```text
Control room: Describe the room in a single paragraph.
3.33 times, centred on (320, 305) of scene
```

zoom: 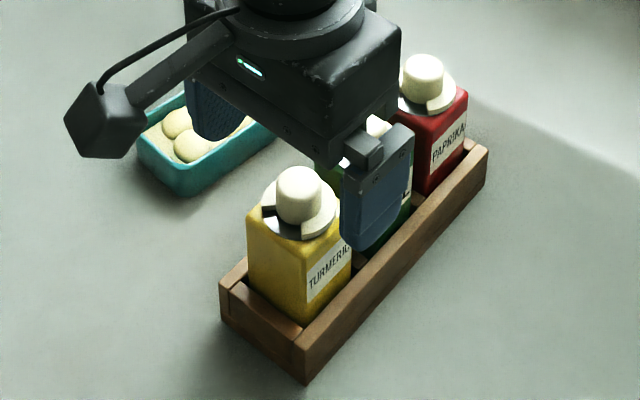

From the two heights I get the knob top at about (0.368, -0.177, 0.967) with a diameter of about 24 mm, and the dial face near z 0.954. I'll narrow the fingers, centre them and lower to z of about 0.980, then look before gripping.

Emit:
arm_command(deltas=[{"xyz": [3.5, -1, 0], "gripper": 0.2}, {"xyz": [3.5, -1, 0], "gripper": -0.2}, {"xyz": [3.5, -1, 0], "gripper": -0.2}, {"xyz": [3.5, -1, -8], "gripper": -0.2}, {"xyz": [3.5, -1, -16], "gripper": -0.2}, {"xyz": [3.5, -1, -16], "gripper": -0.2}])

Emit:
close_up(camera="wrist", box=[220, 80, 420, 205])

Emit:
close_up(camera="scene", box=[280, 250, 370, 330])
────────────────
All of the data above should be quoted exactly, except for the pictures.

```text
Control room: Describe the room in a single paragraph.
3.33 times, centred on (320, 305) of scene
```

zoom: 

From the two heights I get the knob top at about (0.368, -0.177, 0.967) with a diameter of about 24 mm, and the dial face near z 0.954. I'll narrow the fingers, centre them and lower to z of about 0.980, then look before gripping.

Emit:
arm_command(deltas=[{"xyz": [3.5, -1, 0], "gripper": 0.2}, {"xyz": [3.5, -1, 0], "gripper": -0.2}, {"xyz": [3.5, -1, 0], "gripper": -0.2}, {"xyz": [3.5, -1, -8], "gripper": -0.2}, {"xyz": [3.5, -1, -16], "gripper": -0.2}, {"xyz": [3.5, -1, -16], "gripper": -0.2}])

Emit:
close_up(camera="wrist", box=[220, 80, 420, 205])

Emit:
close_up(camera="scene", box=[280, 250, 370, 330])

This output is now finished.